Sinbad in a Sousaphone; ca. 1940s
The crew of the Coast Guard cutter Campbell adopted a mixed-breed puppy in 1938. Little did they know that their canine companion would become a world famous Coast Guard veteran. He was, literally, a member of the crew, complete with all the necessary enlistment forms and other official paperwork, uniforms, and his own bunk. He sailed on board the combat-tested cutter through World War II and saw much action, both at sea and in port. As Life Magazine reported: “An Old Sea Dog Has Favorite Bars and Plenty of Girls in Every Port.” Until recently he had the honor and distinction of being the only Coast Guardsman to be the subject of a biography! It was Sinbad of the Coast Guard, written by Chief Specialist George R. Foley, USCGR and published by Dodd, Mead and Company of New York during the war. The book made him an international celebrity.
Although he served honorably, he did run into a bit of trouble on occasion, as any sailor might during a long career at sea. He caused an international incident in Greenland, another in Casablanca, and was busted in rank a few times for minor infractions. As another author noted:
“Sinbad is a salty sailor but he’s not a good sailor. He’ll never rate gold hashmarks nor Good Conduct Medals. He’s been on report several times and he’s raised hell in a number of ports. On a few occasions, he has embarrassed the United States Government by creating disturbances in foreign zones. Perhaps that’s why Coast Guardsmen love Sinbad, he’s as bad as the worst and as good as the best of us.”

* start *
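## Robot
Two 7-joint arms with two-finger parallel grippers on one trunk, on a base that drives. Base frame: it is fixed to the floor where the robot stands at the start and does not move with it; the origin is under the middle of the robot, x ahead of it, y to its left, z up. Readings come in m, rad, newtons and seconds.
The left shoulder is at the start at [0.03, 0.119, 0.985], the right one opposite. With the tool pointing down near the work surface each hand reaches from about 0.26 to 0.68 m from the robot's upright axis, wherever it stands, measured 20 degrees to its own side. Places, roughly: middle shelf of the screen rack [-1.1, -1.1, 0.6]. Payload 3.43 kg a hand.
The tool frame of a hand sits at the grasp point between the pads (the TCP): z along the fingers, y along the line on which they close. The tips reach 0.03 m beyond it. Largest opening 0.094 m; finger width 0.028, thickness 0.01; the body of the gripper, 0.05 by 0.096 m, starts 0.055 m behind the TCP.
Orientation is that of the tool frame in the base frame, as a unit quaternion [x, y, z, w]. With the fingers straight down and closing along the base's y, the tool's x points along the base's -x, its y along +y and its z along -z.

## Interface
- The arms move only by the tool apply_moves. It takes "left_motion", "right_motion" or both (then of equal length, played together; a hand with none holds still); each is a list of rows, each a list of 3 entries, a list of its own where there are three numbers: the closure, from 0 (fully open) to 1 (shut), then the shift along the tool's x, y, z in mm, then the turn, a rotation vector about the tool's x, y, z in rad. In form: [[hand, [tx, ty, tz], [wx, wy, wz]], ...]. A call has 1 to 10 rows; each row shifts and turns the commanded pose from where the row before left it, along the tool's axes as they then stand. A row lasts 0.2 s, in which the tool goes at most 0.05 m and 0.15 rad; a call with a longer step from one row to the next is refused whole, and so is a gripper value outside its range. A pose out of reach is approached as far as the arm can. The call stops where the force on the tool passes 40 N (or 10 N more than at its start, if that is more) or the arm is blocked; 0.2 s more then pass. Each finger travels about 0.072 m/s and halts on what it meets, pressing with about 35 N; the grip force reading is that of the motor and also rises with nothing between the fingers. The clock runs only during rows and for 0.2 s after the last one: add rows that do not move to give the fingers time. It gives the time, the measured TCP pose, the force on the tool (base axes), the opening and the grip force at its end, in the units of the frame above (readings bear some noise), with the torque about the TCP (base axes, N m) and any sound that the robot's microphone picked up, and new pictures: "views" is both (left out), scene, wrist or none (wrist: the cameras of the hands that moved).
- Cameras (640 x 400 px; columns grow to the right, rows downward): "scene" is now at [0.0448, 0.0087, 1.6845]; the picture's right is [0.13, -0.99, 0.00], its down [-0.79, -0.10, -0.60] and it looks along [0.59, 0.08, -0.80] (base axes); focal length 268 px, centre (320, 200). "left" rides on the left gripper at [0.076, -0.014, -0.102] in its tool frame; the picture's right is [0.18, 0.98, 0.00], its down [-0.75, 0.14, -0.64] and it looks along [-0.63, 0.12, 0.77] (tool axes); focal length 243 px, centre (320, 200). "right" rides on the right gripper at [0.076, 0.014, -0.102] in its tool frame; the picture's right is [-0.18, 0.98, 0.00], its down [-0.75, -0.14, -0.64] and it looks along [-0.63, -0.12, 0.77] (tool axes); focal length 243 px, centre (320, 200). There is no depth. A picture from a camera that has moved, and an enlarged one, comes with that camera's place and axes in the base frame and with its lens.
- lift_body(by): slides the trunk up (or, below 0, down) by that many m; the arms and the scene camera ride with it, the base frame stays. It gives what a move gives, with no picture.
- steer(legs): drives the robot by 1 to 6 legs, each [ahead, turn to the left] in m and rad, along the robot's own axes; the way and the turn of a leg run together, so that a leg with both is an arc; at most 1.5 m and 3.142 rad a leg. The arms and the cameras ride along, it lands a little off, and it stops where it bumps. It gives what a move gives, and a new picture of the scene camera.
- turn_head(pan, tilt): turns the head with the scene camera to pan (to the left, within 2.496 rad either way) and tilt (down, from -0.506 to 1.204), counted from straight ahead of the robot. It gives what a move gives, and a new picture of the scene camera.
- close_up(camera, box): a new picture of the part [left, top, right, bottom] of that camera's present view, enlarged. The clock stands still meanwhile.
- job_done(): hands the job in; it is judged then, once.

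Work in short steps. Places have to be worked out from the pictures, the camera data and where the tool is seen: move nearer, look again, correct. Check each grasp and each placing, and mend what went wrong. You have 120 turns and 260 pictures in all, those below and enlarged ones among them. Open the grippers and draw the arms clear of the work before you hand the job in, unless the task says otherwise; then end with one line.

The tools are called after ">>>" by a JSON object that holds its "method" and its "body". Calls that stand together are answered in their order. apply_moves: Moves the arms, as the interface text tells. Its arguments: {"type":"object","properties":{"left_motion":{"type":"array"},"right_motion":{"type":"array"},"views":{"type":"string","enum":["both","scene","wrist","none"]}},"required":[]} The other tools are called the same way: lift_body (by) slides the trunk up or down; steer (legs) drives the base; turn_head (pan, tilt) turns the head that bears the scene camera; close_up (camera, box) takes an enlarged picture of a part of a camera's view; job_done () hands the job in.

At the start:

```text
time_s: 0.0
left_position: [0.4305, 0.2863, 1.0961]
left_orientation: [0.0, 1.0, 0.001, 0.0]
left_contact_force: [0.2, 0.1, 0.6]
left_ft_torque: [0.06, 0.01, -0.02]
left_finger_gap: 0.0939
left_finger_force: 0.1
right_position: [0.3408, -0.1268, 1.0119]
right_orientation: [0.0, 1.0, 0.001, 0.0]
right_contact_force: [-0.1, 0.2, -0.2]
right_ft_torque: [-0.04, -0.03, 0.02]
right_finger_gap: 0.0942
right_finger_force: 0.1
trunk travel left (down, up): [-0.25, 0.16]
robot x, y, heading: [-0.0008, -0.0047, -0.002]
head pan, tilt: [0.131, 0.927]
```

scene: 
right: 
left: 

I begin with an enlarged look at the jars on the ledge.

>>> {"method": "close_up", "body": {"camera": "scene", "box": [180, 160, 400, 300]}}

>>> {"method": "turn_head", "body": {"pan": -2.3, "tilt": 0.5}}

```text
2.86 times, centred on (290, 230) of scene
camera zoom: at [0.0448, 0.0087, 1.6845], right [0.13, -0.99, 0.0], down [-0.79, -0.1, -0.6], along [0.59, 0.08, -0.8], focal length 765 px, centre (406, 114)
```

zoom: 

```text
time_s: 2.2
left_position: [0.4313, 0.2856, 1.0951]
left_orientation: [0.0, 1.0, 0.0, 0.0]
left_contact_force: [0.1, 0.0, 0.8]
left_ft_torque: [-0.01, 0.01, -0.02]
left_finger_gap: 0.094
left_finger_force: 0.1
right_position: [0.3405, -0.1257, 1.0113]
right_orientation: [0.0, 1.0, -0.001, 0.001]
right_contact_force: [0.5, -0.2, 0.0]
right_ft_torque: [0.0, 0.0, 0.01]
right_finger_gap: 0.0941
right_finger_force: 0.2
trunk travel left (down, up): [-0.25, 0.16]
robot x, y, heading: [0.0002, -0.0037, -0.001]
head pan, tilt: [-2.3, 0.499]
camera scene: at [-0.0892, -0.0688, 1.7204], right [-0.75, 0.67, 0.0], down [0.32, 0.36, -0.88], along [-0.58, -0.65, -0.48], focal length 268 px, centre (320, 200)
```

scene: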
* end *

Regardless of the fact that he liked to blow off a little steam while on liberty, he was a brave and capable sailor when he was on duty. He earned the respect and affection of his shipmates during one famous battle when the Campbell fought it out with the Nazi submarine U-606. The cutter was severely damaged during the fight and the commanding officer ordered all but essential personnel off the ship. They transferred to a nearby destroyer but a tough and hardy few stayed on board the Campbell while the cutter was towed to safety, patching her hull and ensuring that she stayed afloat during the voyage. Among that few was Sinbad.
He served faithfully on board Campbell for eleven years, garnering more sea time than most of his contemporaries, before finally retiring to the Barnegat Light Station. He passed away 30 December 1951 and was laid to rest beneath the station’s flagstaff.
Heading out to hunt for German weather stations set up on the coast of Greenland, a member of the ‘Sledge Patrol’ leaves base at Sandodden; ca. 1940’s.
The Weather War
By far one of the least heralded campaigns of World War II was the hunt for Axis weather stations set up in remote parts of Greenland. The United States actually began doing this in 1940 at the behest of the Danish Government following the German occupation of the country. The job fell principally on the shoulders of the Coast Guard at that point, who patrolled with ships and aircraft, looking for German weather ships, or supply boats attempting to reach weather stations the Germans had set up on land.
The reason Greenland was so important in this regard was that a weather station set up on Greenland’s eastern coast – which is immense and hard to patrol – offers an excellent window into the weather fronts as they move towards Northwest Europe. Obviously weather plays a huge part in military planning, and this being before satellites allowed such easy predictions to be made, the extra day of forewarning offered by a station in Greenland was of incredible value to military planners. So Germany wanted to set them up there, and it fell to the United States to protect Danish interests in not allowing this to happen. The first direct combat between Germans and Americans (and by direct I exclude convoy contact with U-Boats) occurred during one of these patrols when a Coast Guard cutter, the USS Northland, boarded and captured the Norwegian flagged ship Buskoe. A landing party went ashore and captured three German soldiers operating the weather station the ship had been resupplying. This all happening three months before America entered the war!
Aside from the Coasties though, the “Sledge Patrol” – a 15 man, mixed force of Norwegians, Danes and local Eskimos, all supported by the US – spent much of the war patrolling the coast hunting Germans as well. Only, doing it on land in subzero arctic weather instead of in a comparatively warm and cozy boat. On dog sleds, 2 and 3 man patrols would head out for a few months at a time and attempt to find German weather stations (As many as four teams were operating in Greenland at a time) in a cat and mouse game. Although the teams were to small to assault the German stations they could radio the positions to the Coast Guard who would send a landing party. Generally, the Germans were the mice and had to pack up their stuff and flee if discovered, but the Germans did strike back and attack the Sledge Patrol’s base-camp at Eskimonaes, killing one member of the team, Eli Knudsen (the only loss they endured).
The last land-based weather station of the Germans was knocked out in October of 1944. Based on Little Koldeway island, the German station was spotted by the USS Eastwind during a coastal patrol. A landing party of Coast Guardsman trained in special raiding tactics by commandos made a nighttime landing and caught the Germans by total surprise, and were able to get most of their documents intact even! No more land-based stations were attempted after that, although off-shore trawlers were still utilized (The USS Eastwind would take the Externsteine as a prize only a week after the raid on Koldeway).